News and analysis
December 09, 2014

Unicef Gets Matching Help in Year-End Appeal for Unrestricted Gifts

Unicef

The memory of Unicef Goodwill Ambassador Audrey Hepburn, shown in Bangladesh in 1989, remains an important part of the group’s fundraising.

In a seven-week campaign that ends December 31, the United States Fund for Unicef is seeking $1.3-million in unrestricted funds that the charity can spend however it wants.

To support the year-end drive, three individuals and one couple have collectively offered $650,000 in undesignated funds. Unicef is using their money to offer a dollar-for-dollar match to others who make similarly unrestricted gifts of at least $10,000.

Donors who make such gifts will become members of Unicef’s Audrey Hepburn Society, if they aren’t already. The late actress was a prominent supporter of the charity. Members receive special reports, access to staff members, and invitations to events where they can mingle with other supporters.

The campaign has generated more than $300,000 so far, says Barron Segar, Unicef’s senior vice president of development.

One reason for the success is that Unicef convinced three of the four original donors to allow their names to be used in solicitations for the year-end match.

The donors include Bill and Cindee Dietz. Mr. Dietz, a Unicef board member, is president of Heartland Produce Company in Kensoha, Wis.

Mr. Segar says he learned the importance of publicizing the donors’ names from another Unicef fundraising drive involving a $3.6-million challenge-grant offer from the family foundation of the technology mogul Paul Allen. That campaign, which reached its goal three months before the matching offer was set to expire, raised an additional $3.6-million to fight the deadly Ebola virus. Mr. Allen "has incredible name recognition," says Mr. Segar. "The Paul Allen name was so important."

The donors in the current year-end campaign aren’t as prominent as Mr. Allen, but Mr. Segar says that making them known publicly is helpful nonetheless because people respond better when a matching-gift offer comes from individuals who are identified rather than from anonymous donors. Unicef is sending more than 1,000 letters—mostly to existing members of the Audrey Hepburn group—introducing the matching-gift donors. The letters also explain the importance of unrestricted gifts, noting that they allow the organization to respond quickly to crises that affect children.

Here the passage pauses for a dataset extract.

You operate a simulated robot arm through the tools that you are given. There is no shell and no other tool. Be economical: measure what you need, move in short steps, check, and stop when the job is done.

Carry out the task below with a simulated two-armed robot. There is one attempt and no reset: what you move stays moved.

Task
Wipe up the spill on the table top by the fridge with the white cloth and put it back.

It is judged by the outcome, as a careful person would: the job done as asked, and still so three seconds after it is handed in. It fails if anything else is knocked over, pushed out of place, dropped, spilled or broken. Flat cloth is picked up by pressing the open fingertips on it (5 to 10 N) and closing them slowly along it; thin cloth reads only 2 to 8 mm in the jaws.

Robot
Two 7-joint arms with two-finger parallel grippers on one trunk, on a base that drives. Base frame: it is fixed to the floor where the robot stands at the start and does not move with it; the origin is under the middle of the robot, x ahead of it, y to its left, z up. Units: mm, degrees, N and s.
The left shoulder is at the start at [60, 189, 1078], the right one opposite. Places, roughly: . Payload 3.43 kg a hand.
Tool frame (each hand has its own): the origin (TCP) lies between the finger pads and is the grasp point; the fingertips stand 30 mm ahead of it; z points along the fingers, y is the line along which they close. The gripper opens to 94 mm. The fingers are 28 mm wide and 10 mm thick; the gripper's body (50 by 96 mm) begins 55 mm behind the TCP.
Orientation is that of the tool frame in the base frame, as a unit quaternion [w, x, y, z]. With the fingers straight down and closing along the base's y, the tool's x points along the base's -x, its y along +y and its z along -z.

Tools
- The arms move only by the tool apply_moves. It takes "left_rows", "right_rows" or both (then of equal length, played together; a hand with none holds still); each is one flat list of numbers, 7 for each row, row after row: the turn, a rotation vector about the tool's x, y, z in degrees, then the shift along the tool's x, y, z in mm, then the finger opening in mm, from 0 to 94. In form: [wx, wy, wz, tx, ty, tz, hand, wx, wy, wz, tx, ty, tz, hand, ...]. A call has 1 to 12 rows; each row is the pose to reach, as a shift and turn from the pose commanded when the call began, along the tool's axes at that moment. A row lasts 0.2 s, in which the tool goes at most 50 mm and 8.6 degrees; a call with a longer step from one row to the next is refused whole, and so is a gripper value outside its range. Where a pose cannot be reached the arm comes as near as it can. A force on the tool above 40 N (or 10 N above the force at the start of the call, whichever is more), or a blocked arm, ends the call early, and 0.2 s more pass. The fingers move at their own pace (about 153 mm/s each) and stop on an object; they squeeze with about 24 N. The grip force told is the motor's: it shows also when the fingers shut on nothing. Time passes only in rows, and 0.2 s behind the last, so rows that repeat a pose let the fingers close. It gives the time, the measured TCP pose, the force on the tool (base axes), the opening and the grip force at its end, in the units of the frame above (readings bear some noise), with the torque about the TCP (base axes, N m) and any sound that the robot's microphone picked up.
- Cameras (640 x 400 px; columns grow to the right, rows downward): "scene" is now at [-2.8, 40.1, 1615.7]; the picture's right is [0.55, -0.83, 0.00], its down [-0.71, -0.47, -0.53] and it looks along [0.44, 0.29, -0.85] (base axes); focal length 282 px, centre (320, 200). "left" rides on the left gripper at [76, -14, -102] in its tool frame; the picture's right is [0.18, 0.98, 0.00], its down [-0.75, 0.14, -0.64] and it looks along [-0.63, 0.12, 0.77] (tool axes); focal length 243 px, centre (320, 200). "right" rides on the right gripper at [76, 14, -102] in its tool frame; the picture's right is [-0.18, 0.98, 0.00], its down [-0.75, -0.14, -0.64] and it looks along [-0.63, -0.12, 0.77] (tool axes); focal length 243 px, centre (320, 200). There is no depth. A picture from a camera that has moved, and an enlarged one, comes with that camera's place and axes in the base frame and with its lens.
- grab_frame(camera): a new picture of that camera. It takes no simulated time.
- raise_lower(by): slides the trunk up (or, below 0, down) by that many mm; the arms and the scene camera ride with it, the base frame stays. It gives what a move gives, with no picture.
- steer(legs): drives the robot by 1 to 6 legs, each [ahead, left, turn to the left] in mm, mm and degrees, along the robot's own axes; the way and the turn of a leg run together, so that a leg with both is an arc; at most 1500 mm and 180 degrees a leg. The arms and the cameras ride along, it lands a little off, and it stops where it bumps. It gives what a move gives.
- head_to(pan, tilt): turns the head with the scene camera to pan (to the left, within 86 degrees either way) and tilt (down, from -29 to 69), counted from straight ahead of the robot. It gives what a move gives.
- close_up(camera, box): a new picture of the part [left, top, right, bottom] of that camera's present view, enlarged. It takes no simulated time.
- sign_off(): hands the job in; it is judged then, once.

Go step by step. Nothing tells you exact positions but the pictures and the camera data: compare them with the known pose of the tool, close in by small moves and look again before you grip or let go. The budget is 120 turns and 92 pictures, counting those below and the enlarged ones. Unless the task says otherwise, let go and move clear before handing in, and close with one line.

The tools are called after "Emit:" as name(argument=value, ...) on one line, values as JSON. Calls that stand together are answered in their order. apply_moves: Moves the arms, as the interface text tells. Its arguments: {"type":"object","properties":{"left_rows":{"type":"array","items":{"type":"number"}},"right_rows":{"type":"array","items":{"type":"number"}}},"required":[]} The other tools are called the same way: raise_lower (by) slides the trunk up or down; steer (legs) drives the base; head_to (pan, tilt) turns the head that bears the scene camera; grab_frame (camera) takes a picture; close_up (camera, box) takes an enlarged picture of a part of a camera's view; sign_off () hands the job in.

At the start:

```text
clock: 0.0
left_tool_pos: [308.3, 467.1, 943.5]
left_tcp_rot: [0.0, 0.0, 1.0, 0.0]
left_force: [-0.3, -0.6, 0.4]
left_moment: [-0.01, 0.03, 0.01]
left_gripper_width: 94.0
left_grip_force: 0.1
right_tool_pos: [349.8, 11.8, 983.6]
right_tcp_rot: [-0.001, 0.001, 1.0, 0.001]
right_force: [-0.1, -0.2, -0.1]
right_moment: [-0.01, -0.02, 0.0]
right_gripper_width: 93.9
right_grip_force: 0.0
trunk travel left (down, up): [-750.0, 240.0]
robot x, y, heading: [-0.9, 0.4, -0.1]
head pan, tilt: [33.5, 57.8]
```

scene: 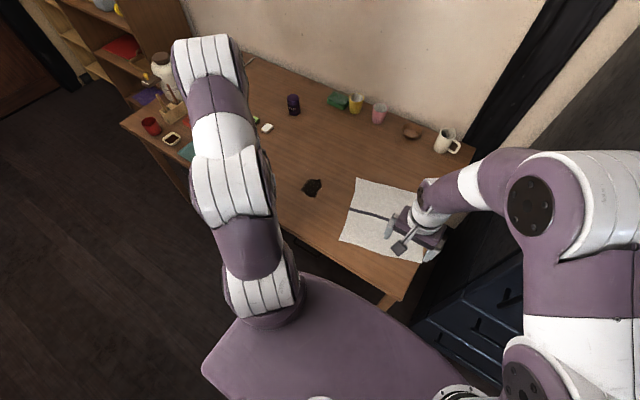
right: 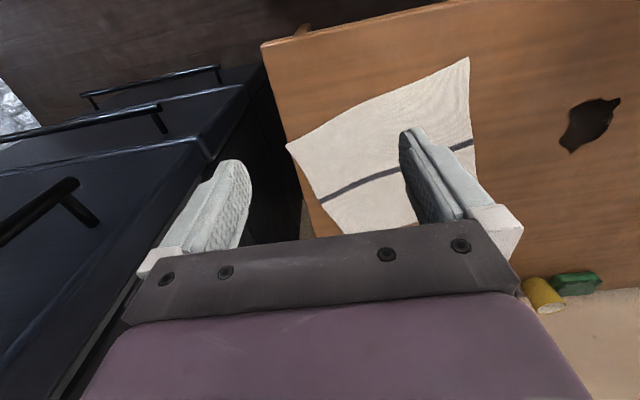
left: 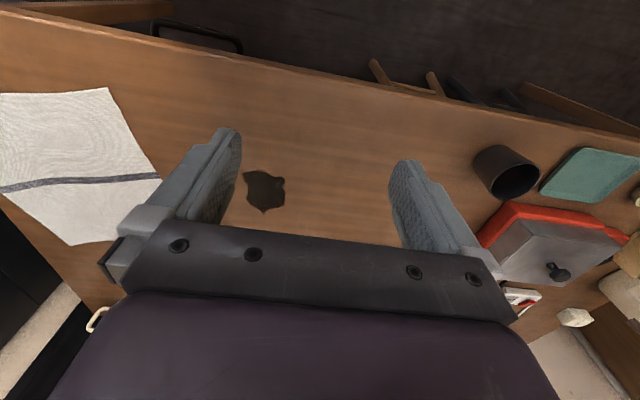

Face-to-face visits have been a key ingredient in the organization’s recent fundraising success, says Mr. Segar.

For example, in Southern California, where Unicef has one of its nine regional offices, one of the charity’s major-gift officers last week received a large donation to the drive from a woman who has given the charity annual donations ranging from $1,000 to $3,000 since 1989. "We talked to her about the match and the tremendous need for unrestricted gifts to Unicef," Mr. Segar says. "She said ‘You can count me in for $100,000.’ It was incredible."